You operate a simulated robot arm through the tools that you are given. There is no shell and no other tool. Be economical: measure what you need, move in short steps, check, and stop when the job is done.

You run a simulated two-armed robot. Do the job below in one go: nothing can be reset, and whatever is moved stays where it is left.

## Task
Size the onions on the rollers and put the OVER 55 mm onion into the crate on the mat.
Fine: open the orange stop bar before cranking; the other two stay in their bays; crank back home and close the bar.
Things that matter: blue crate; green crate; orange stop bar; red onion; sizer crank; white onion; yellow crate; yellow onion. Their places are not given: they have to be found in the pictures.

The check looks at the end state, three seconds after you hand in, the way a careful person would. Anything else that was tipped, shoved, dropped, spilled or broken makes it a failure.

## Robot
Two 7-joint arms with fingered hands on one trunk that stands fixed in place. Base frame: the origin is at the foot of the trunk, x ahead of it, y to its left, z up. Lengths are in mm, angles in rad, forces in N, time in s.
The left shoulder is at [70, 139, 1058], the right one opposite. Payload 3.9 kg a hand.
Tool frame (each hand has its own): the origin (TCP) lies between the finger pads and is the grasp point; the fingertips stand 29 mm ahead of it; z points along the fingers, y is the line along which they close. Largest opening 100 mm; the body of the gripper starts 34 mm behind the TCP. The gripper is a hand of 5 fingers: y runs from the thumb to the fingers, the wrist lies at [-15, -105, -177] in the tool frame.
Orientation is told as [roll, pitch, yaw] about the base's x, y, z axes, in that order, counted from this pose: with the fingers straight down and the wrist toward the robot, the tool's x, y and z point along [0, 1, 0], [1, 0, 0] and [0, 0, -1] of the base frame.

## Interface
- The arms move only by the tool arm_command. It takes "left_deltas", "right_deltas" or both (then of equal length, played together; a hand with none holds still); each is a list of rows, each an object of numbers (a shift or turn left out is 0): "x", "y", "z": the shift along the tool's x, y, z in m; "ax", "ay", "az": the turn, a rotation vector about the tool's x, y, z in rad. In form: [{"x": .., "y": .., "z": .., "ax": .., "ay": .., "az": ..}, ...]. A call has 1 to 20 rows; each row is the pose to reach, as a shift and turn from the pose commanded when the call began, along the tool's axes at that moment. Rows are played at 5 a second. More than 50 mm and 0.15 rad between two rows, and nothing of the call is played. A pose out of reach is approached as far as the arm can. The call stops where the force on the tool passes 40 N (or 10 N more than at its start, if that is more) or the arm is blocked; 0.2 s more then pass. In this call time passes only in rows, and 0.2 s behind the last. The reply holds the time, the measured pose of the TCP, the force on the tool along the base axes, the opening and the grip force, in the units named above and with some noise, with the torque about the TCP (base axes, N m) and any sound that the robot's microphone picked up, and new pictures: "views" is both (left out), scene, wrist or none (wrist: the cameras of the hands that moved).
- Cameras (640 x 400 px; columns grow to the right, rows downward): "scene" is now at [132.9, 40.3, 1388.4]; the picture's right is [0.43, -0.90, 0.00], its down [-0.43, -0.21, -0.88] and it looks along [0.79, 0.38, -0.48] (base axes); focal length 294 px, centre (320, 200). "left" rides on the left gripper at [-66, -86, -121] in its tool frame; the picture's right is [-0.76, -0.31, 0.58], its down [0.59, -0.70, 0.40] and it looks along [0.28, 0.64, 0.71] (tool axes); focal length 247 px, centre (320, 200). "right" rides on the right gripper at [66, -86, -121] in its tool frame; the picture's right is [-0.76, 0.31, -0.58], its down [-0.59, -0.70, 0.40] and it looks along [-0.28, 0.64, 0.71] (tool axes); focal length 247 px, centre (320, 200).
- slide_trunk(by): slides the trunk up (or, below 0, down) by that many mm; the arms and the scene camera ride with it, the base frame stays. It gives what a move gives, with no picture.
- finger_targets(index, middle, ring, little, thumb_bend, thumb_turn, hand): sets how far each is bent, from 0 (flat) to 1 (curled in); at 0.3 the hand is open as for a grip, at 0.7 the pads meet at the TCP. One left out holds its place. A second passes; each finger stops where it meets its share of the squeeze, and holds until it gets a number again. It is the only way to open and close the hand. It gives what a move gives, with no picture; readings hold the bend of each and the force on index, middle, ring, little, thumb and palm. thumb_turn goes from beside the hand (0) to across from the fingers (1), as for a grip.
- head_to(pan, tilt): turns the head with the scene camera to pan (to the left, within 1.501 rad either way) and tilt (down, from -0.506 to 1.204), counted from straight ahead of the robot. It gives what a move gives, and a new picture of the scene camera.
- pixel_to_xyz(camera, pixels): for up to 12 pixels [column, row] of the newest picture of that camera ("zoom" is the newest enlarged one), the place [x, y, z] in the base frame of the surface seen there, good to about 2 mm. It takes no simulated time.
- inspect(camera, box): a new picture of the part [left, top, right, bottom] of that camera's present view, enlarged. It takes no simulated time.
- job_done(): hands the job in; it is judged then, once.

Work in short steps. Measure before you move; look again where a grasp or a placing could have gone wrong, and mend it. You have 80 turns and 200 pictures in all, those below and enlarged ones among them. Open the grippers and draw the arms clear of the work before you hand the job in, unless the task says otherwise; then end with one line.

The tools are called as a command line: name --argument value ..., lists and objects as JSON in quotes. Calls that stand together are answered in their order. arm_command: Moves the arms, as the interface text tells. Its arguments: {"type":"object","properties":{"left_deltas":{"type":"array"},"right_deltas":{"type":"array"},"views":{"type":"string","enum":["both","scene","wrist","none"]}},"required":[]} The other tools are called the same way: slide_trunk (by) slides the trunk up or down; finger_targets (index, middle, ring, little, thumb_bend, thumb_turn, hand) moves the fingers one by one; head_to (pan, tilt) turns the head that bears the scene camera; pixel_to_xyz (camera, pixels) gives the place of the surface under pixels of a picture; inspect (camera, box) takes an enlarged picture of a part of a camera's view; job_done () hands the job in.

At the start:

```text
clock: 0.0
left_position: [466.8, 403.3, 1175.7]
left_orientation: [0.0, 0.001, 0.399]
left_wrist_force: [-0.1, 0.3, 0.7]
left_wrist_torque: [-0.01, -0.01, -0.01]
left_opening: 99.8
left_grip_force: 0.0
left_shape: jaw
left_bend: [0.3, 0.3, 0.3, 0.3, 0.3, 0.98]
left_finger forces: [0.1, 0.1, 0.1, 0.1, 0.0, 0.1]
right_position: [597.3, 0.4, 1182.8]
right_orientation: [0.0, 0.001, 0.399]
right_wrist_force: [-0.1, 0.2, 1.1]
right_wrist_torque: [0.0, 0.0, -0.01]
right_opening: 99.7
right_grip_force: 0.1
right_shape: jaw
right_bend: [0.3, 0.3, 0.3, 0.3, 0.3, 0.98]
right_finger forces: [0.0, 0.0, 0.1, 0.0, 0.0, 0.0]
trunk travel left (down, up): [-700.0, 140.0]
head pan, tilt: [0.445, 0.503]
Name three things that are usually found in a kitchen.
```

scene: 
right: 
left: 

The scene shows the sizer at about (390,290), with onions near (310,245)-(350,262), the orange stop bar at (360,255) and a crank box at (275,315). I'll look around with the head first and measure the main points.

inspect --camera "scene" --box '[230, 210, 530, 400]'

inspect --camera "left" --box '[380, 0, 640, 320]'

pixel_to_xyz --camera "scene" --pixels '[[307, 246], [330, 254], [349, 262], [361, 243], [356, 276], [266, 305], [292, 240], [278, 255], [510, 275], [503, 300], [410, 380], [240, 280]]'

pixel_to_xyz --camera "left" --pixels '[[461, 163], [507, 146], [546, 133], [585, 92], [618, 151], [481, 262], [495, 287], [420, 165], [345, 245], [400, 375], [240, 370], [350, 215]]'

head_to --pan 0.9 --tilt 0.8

####################

* _TEXT BLOCK_
説明

蛍光ランプ及び表示装置

【課題】ガラス管の一端部分と他端部分とにおける蛍光体粒子混合物の組成に差異が生じることを確実に抑制することができる構成を有する蛍光ランプを提供する。
【解決手段】蛍光ランプは、ガラス管11、及び、ガラス管11の内面に形成され、青色発光蛍光体粒子と赤色発光蛍光体粒子と緑色発光蛍光体粒子とが混合された蛍光体粒子混合物から成る蛍光体粒子層15から構成されており、青色発光蛍光体粒子の平均比重は4.0±0.4であり、赤色発光蛍光体粒子の平均比重は4.0±0.4であり、緑色発光蛍光体粒子の平均比重は4.0±0.4であり、蛍光体粒子層を構成する蛍光体粒子混合物の比重は4.0±0.4である。

【発明の詳細な説明】
【技術分野】
【0001】
本発明は、蛍光ランプ、及び、係る蛍光ランプを備えた表示装置に関する。
【背景技術】
【0002】
近年、パーソナルコンピュータ等に使用される液晶表示装置のバックライト光源として、長寿命で熱発生の少ない冷陰極型の蛍光ランプが多用されている。この蛍光ランプにおいては、図1の(A)に模式的な断面図を示すように、ガラス管11の両端部は、例えば銅クラッド鉄合金から成るジュメット線12とビードガラス13とによって封止されている。そして、ガラス管11の内部に位置するジュメット線12の先端部には、タングステンやハフニウムといった金属粉末単体あるいはこれらの混合体を焼結した焼結金属、ニッケル、ニオブ等から成る電極14が取り付られている。また、ガラス管11の内面には蛍光体粒子層15が形成され、ガラス管11の内部には、ネオンガスやアルゴン等の混合希ガスが封入され、あるいは又、水銀が拡散封入されている。

####################

* _TASK DETAILS_
Could you carry on with the text block from where it ends?

* _OUTPUT OF THE EXERCISE_
【0003】
この蛍光ランプの製造にあっては、通常、青色発光蛍光体粒子と赤色発光蛍光体粒子と緑色発光蛍光体粒子とが混合された蛍光体粒子混合物を含んだ蛍光体スラリーをガラス管の内面に流すことで、蛍光体スラリー層を形成する。ところで、使用する青色発光蛍光体粒子、赤色発光蛍光体粒子及び緑色発光蛍光体粒子のそれぞれの比重には大きな差がある。従って、蛍光体スラリーをガラス管の内面に流したとき、蛍光体粒子の比重の差に起因して、蛍光体スラリー中の青色発光蛍光体粒子、赤色発光蛍光体粒子及び緑色発光蛍光体粒子の流動状態に差異が生じる。即ち、比重の高い蛍光体粒子は先に流れ、比重の低い蛍光体粒子は流れが遅い。その結果、ガラス管11の一端部分の内面に形成された蛍光体粒子層の部分を構成する蛍光体粒子混合物(以下、便宜上、「ガラス管の一端部分における蛍光体粒子混合物」と呼ぶ場合がある)の組成(青色発光蛍光体粒子、赤色発光蛍光体粒子及び緑色発光蛍光体粒子の割合を意味し、以下においても同じ意味で用いる)と、ガラス管11の他端部分の内面に形成された蛍光体粒子層の部分を構成する蛍光体粒子混合物(以下、便宜上、「ガラス管の他端部分における蛍光体粒子混合物」と呼ぶ場合がある)の組成との間に差異が生じてしまい、発光色がガラス管11の一端部分と他端部分との間で異なるといった現象が生じる。そして、このような発光色の相違は、液晶表示装置における表示ムラとして認識される。
【0004】
【特許文献1】特開2003−45329
【発明の開示】
【発明が解決しようとする課題】
【0005】
蛍光ランプを構成するガラス管11の内面に蛍光体スラリーを塗布したときに塗布ムラが発生することを防止する技術が、例えば、特開2003−45329に開示されている。しかしながら、この特開2003−45329に開示された技術を用いても、ガラス管の一端部分における蛍光体粒子混合物の組成と、ガラス管の他端部分における蛍光体粒子混合物の組成との間に差異が生じるといった現象の発生を抑制することは困難である。
【0006】
従って、本発明の目的は、ガラス管の一端部分における蛍光体粒子混合物の組成と、ガラス管の他端部分における蛍光体粒子混合物の組成との間に差異が生じることを確実に抑制することができる構成を有する蛍光ランプ、及び、係る蛍光ランプを備えた表示装置を提供することにある。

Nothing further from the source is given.